In the middle of Harrison Avenue stood St. Dominic’s. I was a Pius Pixie myself, the last class to make first communion in Latin. But we would often spend nights at my grandparent’s house on Memphis and Porteus, and that meant mass at St. Dominic. The church was an marvel of Italian immigrant grandeur, it was a church as I recognized the concept from those seen in from The Beacon and the library. It was completely unlike the sterile auditorium I first attended in Lake Vista—tucked into the first floor of the parochial school, or the modern steel tower that succeeded it. While superficially modern and practical, St. Dominic’s was still a classical chancel and nave marvel of white marble, with a tremendous stained glass window behind the nave.
I prefer to walk down the Harrison of memory, slurping at my Blue Batman as I pass all the landmarks, and not to imagine the ruin the storm left behind.
Much of the neighborhood of Lakeview will be demolished. When I return, it will be to a neighborhood of many empty lots and more ruined homes, and towering edifices of wreckage along the great neutral ground at Pontchartrain Boulevard. I will go to the corner of Memphis and Porteus and look again on my grandparents home. Perhaps the first family house I don’t remember will be there still. If it is not locked or unsafe, perhaps I will go in, to try and discover a part of my family’s life older than I am.

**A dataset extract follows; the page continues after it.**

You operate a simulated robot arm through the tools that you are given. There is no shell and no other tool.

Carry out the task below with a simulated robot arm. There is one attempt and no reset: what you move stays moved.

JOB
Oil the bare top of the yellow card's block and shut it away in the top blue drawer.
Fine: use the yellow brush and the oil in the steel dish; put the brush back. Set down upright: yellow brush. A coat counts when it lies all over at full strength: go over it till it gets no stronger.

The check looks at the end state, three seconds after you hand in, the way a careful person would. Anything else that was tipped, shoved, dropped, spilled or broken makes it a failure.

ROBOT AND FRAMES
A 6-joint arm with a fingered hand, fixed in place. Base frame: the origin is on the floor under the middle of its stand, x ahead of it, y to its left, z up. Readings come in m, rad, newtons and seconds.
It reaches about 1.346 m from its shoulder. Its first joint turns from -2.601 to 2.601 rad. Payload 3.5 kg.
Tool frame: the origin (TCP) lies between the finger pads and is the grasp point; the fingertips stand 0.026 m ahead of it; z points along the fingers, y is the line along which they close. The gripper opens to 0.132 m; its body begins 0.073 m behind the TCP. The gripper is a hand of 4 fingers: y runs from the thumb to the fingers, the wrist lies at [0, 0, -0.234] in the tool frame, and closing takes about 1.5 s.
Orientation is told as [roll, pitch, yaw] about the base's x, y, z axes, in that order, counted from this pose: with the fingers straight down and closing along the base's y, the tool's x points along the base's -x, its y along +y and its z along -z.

There is much to remember about my family, which has been in southeast Louisiana for almost 300 years. The Lakeview era isn’t old enough to merit the great family stories of another century. But if these memories are to live at all, I must capture them now, for the place itself is lost. We cannot let the threads of memory be broken, because they tie the city together more so than the intricate web of streets and streetcar lines, the network of lost bayous and low ridges that lie just below the city's skin, hidden like bones.
If the threads of memory are broken, then what is built in the place of Lakeview and the other ravaged farbourgs of the city will not be New Orleans.